TEXT SEGMENT ▸

If you're a 21st-century business, you've likely considered hiring a data scientist. If you haven't, blame the newness of the field: data science only entered the business lexicon in 2001. That's when William S. Cleveland introduced it as an extension of the field of statistics. Then, in 2009, Hal Varian (Google's chief economist) offered a prescient insight. He proposed that the process of harvesting massive amounts of data and extracting value from it would transform modern business.

He was right. Today, data scientists create machine learning algorithms to solve intricate business challenges. These algorithms help:

  • Improve predictive fraud capabilities
  • Identify the motivations and inclinations of consumers down to a granular level. By extension, this helps promote brand awareness, reduce financial burdens, and increase revenue margins.
  • Predict future customer demand for optimum inventory deployment
  • Personalize the customer experience

In order to achieve those outcomes, data pipelines are a crucial piece of the puzzle. Here's why data pipelines are important, their benefits, and how to go about building your own data pipeline.

Table of Contents:

  1. What is a Data Pipeline?
  2. Why You Need a Data Pipeline
  3. The Two Main Types of Data Passing Through a Data Pipeline
  4. The Elements of a Data Pipeline
  5. The Differences Between a Data Lake and a Data Warehouse
  6. How Do You Create a Data Pipeline?
  7. Using Xplenty to Build Data Pipelines

What is a Data Pipeline?

Simply speaking, a data pipeline is a series of steps that move raw data from a source to a destination. In the context of business intelligence, a source could be a transactional database, while the destination is, typically, a data lake or a data warehouse. The destination is where the data is analyzed for business insights.

In this journey from the source to the destination, transformation logic is applied to data to make it ready for analysis.

Why You Need a Data Pipeline

The proliferation of the cloud has meant that a modern enterprise uses a suite of apps to serve different functions. The marketing team might employ a combination of HubSpot and Marketo for marketing automation, the sales team might rely on Salesforce to manage leads, while the product team might use MongoDB for storing customer insights. This leads to the fragmentation of data across different tools and results in data silos.

Data silos can make it difficult to fetch even simple business insights, such as your most profitable market. Even if you manage to fetch data from all the different sources manually and consolidate it into an Excel sheet for analysis, you can run into errors such as data redundancy. Moreover, the effort required in doing it manually is inversely proportional to the complexity of your IT infrastructure. Throw-in data from real-time sources, such as streaming data, and the problem becomes exponentially more complex.

DATA SECTION ▸
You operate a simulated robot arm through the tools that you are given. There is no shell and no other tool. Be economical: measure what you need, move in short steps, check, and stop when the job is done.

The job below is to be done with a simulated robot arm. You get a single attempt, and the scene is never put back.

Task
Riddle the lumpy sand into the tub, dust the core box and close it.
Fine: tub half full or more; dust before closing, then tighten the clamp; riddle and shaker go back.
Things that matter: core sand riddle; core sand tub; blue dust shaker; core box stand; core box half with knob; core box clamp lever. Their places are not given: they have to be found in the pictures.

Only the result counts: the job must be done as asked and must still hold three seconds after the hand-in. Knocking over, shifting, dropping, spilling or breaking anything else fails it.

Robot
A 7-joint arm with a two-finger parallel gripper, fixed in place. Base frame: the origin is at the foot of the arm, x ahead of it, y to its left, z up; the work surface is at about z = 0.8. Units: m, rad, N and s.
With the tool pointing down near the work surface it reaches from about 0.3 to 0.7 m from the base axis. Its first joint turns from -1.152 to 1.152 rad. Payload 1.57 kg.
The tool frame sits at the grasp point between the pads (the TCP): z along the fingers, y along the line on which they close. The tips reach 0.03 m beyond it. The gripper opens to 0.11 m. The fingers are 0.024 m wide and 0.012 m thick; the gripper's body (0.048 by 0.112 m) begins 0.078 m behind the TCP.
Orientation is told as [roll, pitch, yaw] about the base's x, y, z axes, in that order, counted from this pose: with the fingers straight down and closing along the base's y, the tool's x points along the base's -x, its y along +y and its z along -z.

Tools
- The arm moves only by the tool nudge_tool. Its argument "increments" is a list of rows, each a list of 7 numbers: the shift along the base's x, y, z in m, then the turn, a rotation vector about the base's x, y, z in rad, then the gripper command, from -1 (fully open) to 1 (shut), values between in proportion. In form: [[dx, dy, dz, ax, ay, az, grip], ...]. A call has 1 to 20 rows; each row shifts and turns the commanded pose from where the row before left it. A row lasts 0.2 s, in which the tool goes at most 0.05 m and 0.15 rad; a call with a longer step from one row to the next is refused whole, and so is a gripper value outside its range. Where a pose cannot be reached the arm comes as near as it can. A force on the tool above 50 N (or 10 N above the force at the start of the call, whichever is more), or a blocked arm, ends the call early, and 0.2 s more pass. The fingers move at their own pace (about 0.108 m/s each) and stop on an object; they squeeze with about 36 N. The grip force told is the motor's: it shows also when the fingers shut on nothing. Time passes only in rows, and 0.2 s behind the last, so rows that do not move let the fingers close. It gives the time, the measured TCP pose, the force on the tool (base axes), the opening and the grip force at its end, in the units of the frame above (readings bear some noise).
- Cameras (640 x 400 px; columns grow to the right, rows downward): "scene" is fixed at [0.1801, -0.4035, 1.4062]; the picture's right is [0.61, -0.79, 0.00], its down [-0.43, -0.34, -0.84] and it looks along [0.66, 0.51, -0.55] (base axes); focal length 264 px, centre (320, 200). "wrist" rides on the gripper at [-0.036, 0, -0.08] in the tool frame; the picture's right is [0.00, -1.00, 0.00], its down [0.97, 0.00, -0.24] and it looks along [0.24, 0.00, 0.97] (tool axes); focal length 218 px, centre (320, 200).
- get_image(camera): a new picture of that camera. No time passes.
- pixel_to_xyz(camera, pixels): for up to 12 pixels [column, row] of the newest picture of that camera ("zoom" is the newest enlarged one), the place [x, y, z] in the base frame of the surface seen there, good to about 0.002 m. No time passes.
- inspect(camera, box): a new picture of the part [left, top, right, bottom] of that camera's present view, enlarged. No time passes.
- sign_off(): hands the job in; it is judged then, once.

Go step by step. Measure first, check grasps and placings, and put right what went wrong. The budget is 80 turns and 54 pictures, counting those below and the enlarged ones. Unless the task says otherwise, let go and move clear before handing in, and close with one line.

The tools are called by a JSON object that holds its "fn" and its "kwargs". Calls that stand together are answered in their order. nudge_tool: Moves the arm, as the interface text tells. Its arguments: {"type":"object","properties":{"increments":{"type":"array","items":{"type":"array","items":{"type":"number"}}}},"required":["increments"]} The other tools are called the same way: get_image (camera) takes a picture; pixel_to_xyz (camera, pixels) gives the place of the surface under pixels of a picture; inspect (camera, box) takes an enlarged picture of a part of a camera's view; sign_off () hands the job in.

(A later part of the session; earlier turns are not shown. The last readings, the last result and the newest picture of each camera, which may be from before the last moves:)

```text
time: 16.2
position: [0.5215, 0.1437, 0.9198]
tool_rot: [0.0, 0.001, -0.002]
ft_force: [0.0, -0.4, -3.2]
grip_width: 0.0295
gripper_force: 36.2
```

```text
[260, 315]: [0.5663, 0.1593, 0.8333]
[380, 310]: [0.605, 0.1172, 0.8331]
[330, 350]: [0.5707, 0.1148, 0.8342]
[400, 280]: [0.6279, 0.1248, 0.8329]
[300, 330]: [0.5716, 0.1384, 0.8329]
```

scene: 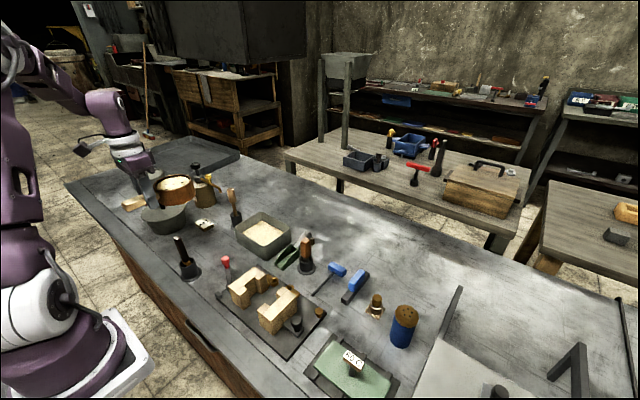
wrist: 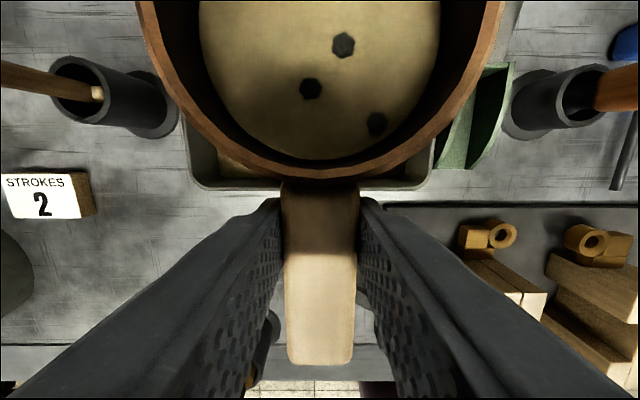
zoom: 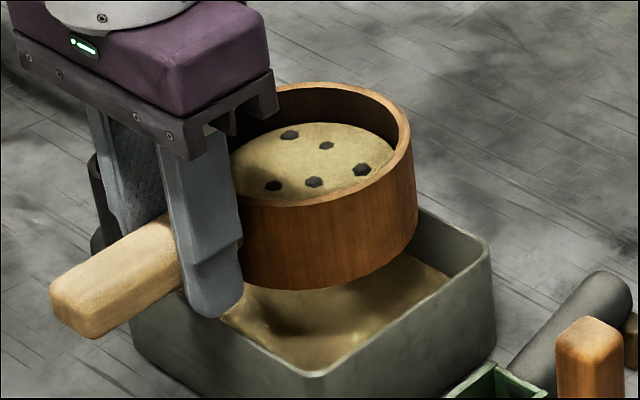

EXERCISE TASKS ▸
**1)** Could you quote the text segment from "He was right." up to and including "own data pipeline."?
**2)** Carry the text segment on from its last sentence.

FINAL RESULTS ▸
**1)**
He was right. Today, data scientists create machine learning algorithms to solve intricate business challenges. These algorithms help:

  • Improve predictive fraud capabilities
  • Identify the motivations and inclinations of consumers down to a granular level. By extension, this helps promote brand awareness, reduce financial burdens, and increase revenue margins.
  • Predict future customer demand for optimum inventory deployment
  • Personalize the customer experience

In order to achieve those outcomes, data pipelines are a crucial piece of the puzzle. Here's why data pipelines are important, their benefits, and how to go about building your own data pipeline.

**2)**
Data pipelines, by consolidating data from all your disparate sources into one common destination, enable quick data analysis for business insights. They also ensure consistent data quality, which is absolutely crucial for reliable business insights.

The Two Main Types Of Data Passing Through A Data Pipeline

Broadly speaking, there are two types of data that pass through a data pipeline:

  • Structured Data: This type of data can be saved and retrieved in a fixed format. This includes device-specific statistics, email addresses, locations, phone numbers, banking info, and IP addresses.
  • Unstructured Data: This type of data is difficult to track in a fixed format. Email content, social media comments, mobile phone searches, images, and online reviews are some examples of unstructured data.

In order to extract business insights from data, you need dedicated infrastructure for data pipelines to migrate data efficiently.

The Elements of a Data Pipeline

To understand how a data pipeline prepares large datasets for analysis, let's look at the main components of a typical data pipeline. These are:

1) Source

These are places where a pipeline extracts data from. They can include relational database management systems (RDBMS), CRMs, ERPs, social media management tools, and even IoT device sensors.

2) Destination

This is the endpoint for the data pipeline, where it dumps all the data it has extracted. Very often, the destination for a data pipeline is a data lake or a data warehouse, where it is stored for analysis. However, that's not always the case. For example, data can also be fed directly into data visualization tools for analysis.

3) Dataflow

Data undergoes changes as it travels from source to destination. This movement of data is called dataflow. One of the most common dataflow approaches is ETL, or extract, transform, load.

Related Reading: What is ETL?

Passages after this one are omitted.